16 Ocak 2010 Cumartesi

Hükümet sonunda yaralı bir parmağa işedi: yıllar sonra Türkiye'de nükleer enerjiye geçilecek gibi,hemde şartname,finansman ve yakıt geriatımı dahil

Metin Münir her ne kadar yazının sonunda beğenmeyip ihale mantığında kalıp,şartların düzeltilmesini savunsa da;bu coğrafyada nükleer enerji santrali projesi 60lardan beri her 10 yılda bir yapılmak istenmiş ve "bir şekilde" hep engellenmiştir. bu açıdan bakınca eğer ki devlet tahsisisiyle de olsa yapılabilirse başarıdır ve Türkiye'nin elektrik üretiminde %10 civarında katkıda bulunur ve ülkeye önemli bir know how paraylada olsa girmiş olur.

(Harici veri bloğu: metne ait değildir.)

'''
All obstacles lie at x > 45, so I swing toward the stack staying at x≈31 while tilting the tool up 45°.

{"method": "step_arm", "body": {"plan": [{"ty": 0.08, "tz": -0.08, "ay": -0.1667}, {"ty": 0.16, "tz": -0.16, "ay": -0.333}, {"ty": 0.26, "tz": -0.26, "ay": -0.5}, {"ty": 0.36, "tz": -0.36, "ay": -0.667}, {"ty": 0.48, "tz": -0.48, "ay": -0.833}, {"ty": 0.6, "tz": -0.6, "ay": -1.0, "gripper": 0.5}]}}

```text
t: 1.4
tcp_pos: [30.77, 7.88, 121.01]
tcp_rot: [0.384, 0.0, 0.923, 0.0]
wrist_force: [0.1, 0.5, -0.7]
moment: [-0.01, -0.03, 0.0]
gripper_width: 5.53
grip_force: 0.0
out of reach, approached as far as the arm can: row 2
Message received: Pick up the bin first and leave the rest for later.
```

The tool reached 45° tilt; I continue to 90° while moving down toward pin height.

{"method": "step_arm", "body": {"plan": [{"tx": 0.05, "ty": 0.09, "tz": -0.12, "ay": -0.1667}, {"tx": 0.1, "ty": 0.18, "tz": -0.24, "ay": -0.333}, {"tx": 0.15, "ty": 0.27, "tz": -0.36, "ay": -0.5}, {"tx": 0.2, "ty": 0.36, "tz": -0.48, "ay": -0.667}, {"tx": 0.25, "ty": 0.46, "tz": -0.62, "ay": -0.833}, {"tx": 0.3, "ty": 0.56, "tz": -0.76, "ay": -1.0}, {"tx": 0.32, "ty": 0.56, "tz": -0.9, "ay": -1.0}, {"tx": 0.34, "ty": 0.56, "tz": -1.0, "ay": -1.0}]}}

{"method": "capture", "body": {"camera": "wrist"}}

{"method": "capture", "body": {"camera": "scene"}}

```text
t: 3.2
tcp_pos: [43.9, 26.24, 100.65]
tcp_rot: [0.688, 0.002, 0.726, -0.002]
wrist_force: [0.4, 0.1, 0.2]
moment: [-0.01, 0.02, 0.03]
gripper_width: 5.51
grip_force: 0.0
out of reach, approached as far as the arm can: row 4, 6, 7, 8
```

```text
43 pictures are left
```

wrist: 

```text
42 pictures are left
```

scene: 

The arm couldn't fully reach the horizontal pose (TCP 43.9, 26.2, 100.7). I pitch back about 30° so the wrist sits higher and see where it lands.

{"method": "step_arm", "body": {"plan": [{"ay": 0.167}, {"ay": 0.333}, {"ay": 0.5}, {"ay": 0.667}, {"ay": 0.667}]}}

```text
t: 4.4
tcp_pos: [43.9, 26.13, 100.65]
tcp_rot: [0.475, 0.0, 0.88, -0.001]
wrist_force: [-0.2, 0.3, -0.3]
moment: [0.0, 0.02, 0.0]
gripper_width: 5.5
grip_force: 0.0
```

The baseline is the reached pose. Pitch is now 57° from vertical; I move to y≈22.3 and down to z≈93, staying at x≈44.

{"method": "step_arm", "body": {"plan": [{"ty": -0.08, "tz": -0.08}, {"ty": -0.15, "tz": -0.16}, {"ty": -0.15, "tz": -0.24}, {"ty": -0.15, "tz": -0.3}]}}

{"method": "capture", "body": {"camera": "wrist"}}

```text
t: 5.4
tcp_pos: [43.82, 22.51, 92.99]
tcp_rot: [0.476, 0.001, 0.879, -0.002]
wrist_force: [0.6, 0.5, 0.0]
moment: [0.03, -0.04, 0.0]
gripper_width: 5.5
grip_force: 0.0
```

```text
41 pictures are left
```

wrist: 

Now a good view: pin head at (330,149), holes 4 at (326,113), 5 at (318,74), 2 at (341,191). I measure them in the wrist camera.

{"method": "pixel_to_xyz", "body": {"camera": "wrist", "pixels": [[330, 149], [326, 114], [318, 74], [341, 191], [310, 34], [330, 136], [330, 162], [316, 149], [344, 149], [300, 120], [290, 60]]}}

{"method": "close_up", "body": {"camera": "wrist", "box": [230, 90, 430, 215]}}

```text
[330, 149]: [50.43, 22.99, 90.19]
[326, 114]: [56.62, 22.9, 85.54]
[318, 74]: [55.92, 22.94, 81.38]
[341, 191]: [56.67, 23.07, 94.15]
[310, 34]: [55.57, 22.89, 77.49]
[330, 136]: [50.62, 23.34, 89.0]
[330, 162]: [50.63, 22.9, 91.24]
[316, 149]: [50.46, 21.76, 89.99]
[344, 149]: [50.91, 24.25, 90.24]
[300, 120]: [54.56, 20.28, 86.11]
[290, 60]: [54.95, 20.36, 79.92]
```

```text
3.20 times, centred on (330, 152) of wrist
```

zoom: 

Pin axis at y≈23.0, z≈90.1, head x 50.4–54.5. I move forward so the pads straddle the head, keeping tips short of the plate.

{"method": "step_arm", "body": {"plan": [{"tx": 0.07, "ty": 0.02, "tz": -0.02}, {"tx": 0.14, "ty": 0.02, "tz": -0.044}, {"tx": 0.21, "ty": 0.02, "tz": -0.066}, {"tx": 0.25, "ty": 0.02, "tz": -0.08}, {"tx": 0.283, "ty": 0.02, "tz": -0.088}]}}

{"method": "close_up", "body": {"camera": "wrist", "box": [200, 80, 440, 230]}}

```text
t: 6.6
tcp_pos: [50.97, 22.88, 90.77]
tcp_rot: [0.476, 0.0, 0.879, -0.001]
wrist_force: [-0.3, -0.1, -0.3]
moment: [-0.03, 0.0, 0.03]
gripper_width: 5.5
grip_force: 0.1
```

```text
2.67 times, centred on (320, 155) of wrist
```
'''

Metin Münir,Milliyet 16 ocak 2010

Başbakan’ın geçen günkü Moskova ziyaretinde, hükümetin ihaleyle yaptırmak üzere yola çıktığı nükleer santralın ihalesiz olarak Ruslara yaptırılması konusu karara bağlandı.
İmzalanan “Türkiye’de Nükleer Santral Tesisi Konusunda İşbirliği Ortak Beyannamesi” uyarınca, santral “devletten devlete anlaşma” yöntemiyle yapılacak.
Bu yöntem şudur: Yapılacak bir iş var. Yabancı bir devletin ihracat garanti kurumu gerekli finansmanın büyük bir bölümünü veya tamamını sağlar. Karşılığında Türkiye işi ihalesiz olarak o ülkeye verir.
“Şu anda (bunun) altyapı çalışmasını arkadaşlarımız yürütüyorlar” dedi Başbakan. “Tamamladıkları anda bununla ilgili adımı atacak ve bu işi süratle bitirip hayata geçireceğiz ve çok fazla bir zamanımızı alacağını zannetmiyorum. Hazırlıklar büyük ölçüde tamamlanmış durumda.”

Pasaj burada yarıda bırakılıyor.